La sede del ayuntamiento queda adosada a la propia iglesia. Tiene acceso por el que fuera primitivo atrio, cual si antaño hubiera sido la vivienda del sacerdote. Esos espacios anejos están sombreados con un par de nogales y diversas acacias. El color lo agregan generosos rosales. Atendiendo a otros puntos de interés, a oriente del casco urbano se yerguen un par de depósitos del abastecimiento público del agua. A sus pies yace una fuente, deteriorada y seca en nuestros días. Ya a las afueras, contiguo con las casas por el lateral del norte, se eleva un cerro redondo que, a pesar de su escasa altura, posee un singular protagonismo paisajístico.

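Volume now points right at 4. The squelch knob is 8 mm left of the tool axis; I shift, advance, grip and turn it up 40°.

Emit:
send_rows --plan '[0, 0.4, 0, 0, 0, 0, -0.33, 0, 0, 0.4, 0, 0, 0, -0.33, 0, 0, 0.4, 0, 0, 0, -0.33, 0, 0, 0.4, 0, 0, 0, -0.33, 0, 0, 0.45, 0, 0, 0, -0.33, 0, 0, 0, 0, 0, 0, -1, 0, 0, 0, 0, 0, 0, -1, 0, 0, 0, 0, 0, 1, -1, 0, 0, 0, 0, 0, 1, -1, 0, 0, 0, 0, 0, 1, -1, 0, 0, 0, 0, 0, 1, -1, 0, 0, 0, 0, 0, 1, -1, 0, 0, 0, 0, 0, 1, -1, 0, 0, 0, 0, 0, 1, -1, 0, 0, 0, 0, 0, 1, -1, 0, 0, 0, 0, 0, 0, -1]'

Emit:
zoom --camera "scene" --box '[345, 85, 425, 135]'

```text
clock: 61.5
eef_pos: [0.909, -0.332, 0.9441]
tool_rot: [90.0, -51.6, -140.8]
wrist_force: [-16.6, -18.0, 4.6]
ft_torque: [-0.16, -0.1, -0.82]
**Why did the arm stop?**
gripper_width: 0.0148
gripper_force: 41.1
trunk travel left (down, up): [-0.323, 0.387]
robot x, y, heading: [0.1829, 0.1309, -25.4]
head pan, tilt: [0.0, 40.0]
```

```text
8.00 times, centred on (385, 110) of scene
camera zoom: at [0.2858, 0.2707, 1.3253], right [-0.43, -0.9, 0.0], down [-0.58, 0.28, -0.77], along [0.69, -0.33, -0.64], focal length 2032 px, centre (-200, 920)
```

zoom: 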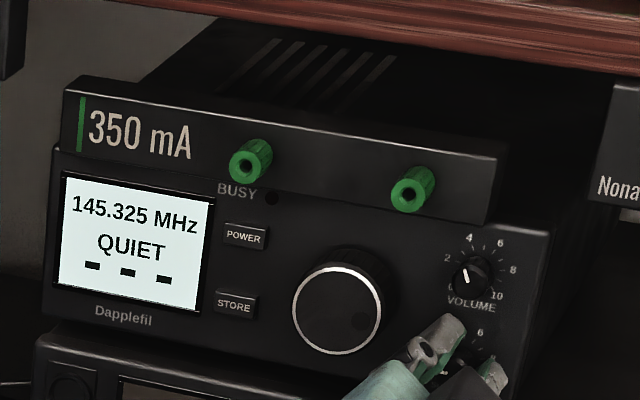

Sobre su cumbre pudo existir antaño alguna hipotética fortificación, pero en la realidad actual sólo alberga las bodegas locales, abandonadas y hundidas casi todas. De ellas llaman la atención los hoyos oscuros originados al desplomarse sus viejas galerías. Acudiendo finalmente al otro extremo del pueblo, a orillas del río se ubica el Área temática de la estepa cerealista. En realidad es una campa dotada de cuatro grandes cartelones en los que, a todo color, se explican detalles sobre el clima, la fauna y la vegetación de estos parajes. Como complemento lúdico, cuenta también con un modesto parque infantil. Bien cerca, la carretera salva el cauce fluvial por un puente escueto no demasiado antiguo. Desde su pretil podemos observar el propio río, tan rectificado que parece una larga zanja.